With the rule change having the unforeseen drawback of forcing the teams into cautious holding patterns, it’s led to obvious questions of whether it needs to be reverted back to how it was previously given the lack of track action.

“It’s a shame we didn’t get that session, they have changed the tyre rule,” Lewis Hamilton said after FP2.

“So, therefore, no one goes out and drives runs on the intermediates. It just doesn’t make sense, really, but there you go.”

“It’s such a shame for the fans here, people watching at home, or those who have travelled three-quarters of the way around the world to not do any laps – it is pretty annoying,” George Russell said.

“I hope the FIA allows all the teams to carry over a set of tyres into FP3 because, ordinarily in FP3, we don’t do many laps – just practicing for qualifying.

“So that’d be great for us and the fans. So I hope common sense prevails there and I hope we just find a solution for these kinds of conditions because it’s not the first time this has happened and it definitely won’t be the last time.”

Former F1 strategist Bernie Collins, speaking on Sky F1, explained how the teams may have allowed the rule change to influence their Friday track time and the implications of the regulation tweak.

“Last year, we had a standard four intermediates. But then, if you ran [a set] on a Friday, you got an extra intermediate for Saturday and Sunday,” she said.

“So, overall, you had five, but you’d only four available at one time.
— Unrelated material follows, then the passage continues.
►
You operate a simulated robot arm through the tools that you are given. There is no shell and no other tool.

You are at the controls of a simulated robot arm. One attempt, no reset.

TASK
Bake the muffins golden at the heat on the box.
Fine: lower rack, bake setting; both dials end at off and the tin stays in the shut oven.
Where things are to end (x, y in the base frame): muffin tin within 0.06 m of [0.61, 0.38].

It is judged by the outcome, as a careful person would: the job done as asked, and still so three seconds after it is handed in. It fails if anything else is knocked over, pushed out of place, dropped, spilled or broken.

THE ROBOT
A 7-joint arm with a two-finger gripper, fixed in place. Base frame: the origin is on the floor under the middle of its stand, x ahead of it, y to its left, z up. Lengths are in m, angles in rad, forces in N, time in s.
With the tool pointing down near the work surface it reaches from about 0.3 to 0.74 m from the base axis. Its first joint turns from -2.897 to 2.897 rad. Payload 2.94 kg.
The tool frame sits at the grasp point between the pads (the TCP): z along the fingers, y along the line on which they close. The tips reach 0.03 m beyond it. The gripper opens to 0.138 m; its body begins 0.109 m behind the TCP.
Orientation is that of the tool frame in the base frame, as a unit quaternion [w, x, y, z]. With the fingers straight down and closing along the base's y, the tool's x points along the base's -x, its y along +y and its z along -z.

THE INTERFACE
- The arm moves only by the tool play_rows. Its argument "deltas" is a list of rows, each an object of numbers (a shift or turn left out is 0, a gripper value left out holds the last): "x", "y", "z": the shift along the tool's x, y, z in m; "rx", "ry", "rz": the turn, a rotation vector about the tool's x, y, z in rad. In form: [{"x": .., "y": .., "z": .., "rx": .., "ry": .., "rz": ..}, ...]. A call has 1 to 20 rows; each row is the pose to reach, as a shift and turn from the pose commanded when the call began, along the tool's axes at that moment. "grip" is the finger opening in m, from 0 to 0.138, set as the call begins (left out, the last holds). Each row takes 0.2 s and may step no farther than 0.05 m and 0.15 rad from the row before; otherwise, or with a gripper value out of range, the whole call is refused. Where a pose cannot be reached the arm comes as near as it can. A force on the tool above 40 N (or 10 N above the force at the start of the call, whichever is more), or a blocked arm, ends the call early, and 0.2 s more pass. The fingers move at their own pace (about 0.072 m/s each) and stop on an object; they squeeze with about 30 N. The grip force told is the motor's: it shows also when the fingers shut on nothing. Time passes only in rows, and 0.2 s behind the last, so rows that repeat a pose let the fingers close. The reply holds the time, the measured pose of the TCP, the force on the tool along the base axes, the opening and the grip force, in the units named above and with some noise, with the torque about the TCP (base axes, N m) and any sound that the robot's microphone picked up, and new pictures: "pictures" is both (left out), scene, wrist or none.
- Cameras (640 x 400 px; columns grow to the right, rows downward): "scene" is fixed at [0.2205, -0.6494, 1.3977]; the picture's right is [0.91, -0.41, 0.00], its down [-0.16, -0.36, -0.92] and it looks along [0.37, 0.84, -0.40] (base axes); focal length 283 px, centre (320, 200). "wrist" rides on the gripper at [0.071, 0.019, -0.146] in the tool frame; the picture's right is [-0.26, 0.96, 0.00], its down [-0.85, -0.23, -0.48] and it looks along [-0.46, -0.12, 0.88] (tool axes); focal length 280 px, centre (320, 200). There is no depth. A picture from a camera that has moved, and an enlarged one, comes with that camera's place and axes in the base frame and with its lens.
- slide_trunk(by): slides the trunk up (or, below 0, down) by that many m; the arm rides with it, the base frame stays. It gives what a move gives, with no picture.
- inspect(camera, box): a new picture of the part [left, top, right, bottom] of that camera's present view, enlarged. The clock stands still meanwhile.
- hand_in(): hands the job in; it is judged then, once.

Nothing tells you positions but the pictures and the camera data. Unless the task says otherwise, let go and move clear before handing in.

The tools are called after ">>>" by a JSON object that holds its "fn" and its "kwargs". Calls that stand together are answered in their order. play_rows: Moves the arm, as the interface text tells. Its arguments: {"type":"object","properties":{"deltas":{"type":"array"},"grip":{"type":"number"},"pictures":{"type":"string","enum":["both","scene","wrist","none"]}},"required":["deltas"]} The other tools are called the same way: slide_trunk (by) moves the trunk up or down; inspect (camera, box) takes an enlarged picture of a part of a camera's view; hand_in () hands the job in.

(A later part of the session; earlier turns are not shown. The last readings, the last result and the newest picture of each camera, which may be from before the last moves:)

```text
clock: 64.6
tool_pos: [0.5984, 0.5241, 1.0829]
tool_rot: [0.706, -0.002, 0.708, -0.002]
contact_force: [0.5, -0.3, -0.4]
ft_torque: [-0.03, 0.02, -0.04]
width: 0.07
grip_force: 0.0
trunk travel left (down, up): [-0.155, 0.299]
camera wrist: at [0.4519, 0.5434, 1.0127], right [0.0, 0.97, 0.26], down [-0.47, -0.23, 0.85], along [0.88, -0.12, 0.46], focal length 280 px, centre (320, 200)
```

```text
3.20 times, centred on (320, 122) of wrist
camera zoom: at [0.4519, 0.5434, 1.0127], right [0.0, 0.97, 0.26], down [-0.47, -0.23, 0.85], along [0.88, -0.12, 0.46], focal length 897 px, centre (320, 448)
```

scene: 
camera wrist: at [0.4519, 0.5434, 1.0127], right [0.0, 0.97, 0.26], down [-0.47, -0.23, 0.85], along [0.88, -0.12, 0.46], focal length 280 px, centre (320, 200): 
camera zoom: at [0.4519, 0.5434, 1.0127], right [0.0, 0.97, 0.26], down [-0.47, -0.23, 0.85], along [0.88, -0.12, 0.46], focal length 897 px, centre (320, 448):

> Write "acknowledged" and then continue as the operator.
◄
“This year, they’ve changed that you have five for the whole weekend. Regardless of whether you use it or not [on Friday], you don’t get any fresh ones for tomorrow.

“What that means is, in the past people would have run on a Friday knowing they got the extra intermediate, so there’s no disadvantage.
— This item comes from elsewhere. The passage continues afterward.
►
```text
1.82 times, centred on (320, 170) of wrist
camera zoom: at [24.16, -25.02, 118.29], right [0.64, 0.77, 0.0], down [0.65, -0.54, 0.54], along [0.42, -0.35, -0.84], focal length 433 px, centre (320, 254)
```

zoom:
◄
“Those that ran today – and some did do laps on the intermediate today – the person in the garage next to you, if it’s wet tomorrow, has a fresher intermediate than you do.

“Around here, every little helps. It all counts and adds up. So they are going to feel at a disadvantage.

“We’re not expecting it to be wet, but you never know. So, because of that regulation, I think maybe they’ll look at it again and say ‘Actually, that did limit running today’.”